GOAL:
Quote the listing below word for word, stopping after the line that contains "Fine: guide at".

╭──

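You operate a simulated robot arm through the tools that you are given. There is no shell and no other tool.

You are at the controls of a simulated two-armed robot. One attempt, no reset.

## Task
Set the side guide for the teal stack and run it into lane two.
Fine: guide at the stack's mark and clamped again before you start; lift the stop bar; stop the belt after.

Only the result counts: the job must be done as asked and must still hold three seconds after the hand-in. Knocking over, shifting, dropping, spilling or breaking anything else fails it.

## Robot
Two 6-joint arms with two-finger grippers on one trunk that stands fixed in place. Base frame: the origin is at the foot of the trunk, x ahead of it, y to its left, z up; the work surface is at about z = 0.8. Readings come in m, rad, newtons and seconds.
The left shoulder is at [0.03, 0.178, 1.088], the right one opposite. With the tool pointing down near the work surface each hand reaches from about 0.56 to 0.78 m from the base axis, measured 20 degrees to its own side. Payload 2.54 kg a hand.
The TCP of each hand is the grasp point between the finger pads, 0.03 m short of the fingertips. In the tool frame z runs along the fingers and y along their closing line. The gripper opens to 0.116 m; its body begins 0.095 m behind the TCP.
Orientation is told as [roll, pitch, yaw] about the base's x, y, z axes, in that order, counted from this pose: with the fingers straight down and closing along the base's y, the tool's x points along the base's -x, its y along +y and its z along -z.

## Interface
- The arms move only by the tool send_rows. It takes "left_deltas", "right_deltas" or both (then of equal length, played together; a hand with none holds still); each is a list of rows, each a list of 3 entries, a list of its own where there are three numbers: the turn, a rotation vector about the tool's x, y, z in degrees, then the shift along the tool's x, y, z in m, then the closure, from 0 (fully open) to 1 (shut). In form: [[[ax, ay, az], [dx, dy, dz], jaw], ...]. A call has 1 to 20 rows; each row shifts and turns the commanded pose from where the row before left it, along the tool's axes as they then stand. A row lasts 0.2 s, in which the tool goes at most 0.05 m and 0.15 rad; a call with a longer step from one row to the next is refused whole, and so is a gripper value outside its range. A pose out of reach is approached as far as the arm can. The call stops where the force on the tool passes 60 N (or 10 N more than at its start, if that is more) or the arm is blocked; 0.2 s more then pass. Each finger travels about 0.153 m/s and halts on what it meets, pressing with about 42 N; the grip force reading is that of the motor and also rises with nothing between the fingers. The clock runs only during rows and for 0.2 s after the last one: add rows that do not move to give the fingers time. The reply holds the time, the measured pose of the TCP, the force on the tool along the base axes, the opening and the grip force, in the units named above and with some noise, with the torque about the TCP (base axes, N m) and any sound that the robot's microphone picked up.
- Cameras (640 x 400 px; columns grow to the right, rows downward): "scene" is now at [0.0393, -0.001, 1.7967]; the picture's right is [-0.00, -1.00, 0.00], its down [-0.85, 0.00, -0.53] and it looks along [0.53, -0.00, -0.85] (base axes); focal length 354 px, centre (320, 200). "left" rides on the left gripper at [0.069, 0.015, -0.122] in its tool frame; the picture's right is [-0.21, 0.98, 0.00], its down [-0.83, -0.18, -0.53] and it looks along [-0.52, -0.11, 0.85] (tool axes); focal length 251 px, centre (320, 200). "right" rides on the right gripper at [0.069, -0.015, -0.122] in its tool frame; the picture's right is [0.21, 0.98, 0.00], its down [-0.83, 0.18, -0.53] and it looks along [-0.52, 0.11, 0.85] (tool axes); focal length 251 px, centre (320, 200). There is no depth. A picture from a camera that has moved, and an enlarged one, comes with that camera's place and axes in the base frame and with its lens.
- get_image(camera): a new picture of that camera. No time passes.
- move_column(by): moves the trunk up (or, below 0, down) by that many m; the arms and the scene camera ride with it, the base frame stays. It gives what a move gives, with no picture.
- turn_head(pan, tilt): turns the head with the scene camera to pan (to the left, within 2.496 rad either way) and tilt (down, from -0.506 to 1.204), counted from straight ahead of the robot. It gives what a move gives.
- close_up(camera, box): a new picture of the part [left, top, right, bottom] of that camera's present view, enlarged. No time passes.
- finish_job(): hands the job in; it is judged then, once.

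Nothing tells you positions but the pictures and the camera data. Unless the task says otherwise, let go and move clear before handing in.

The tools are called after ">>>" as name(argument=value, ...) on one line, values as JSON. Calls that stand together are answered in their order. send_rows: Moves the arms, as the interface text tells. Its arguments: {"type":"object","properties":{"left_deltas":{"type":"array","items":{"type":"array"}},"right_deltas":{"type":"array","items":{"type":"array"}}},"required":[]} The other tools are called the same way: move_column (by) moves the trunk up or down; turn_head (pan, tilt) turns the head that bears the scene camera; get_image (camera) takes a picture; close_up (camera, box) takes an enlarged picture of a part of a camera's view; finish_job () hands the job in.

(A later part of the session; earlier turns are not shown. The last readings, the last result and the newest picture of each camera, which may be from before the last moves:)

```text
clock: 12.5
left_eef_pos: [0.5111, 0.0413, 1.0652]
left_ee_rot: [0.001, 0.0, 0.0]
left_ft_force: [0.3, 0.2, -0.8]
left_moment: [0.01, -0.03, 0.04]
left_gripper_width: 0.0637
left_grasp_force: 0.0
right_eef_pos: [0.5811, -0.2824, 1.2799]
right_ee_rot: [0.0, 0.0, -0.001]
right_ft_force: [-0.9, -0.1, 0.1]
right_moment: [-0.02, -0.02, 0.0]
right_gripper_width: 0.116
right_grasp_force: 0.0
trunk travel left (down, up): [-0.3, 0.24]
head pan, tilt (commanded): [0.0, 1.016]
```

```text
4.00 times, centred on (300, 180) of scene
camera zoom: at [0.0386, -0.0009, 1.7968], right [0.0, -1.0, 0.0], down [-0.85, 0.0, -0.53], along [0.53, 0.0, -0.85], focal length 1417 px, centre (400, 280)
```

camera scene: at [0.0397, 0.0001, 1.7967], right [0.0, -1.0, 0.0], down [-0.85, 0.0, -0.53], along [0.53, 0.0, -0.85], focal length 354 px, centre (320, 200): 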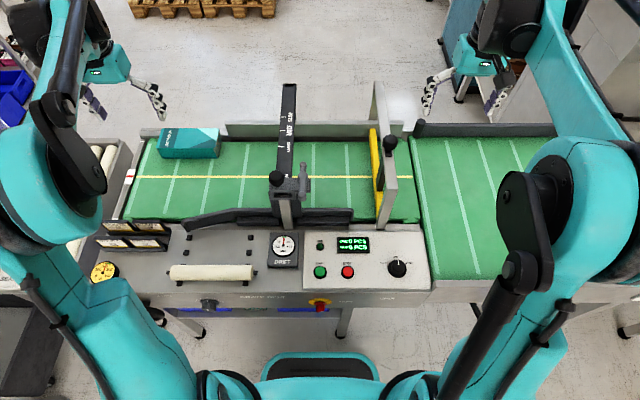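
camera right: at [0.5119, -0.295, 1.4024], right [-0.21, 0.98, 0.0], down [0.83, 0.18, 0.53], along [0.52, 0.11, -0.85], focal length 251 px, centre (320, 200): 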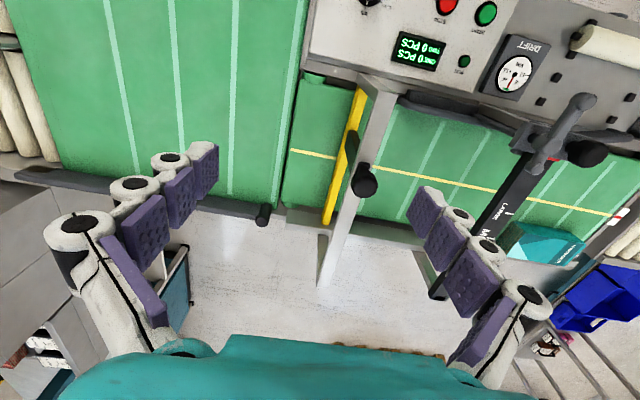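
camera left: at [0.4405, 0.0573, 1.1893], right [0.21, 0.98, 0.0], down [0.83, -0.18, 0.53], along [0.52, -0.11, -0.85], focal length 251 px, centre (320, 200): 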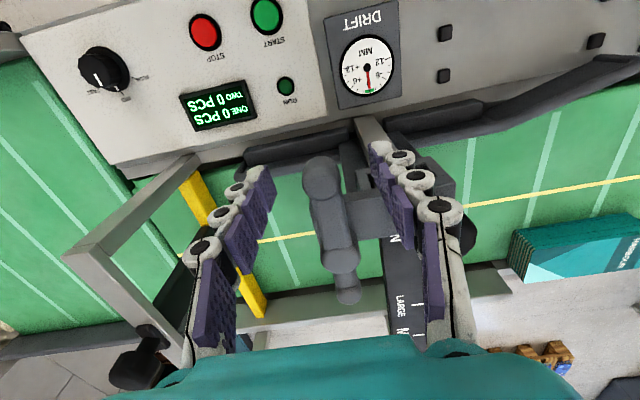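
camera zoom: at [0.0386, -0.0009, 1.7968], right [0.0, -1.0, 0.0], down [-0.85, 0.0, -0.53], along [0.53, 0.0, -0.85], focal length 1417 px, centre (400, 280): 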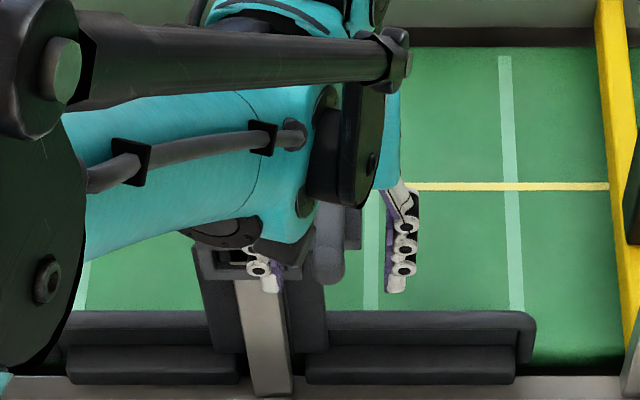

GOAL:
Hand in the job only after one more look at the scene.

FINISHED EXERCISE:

╰──

FINISHED EXERCISE:
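You operate a simulated robot arm through the tools that you are given. There is no shell and no other tool.

You are at the controls of a simulated two-armed robot. One attempt, no reset.

## Task
Set the side guide for the teal stack and run it into lane two.
Fine: guide at the stack's mark and clamped again before you start; lift the stop bar; stop the belt after.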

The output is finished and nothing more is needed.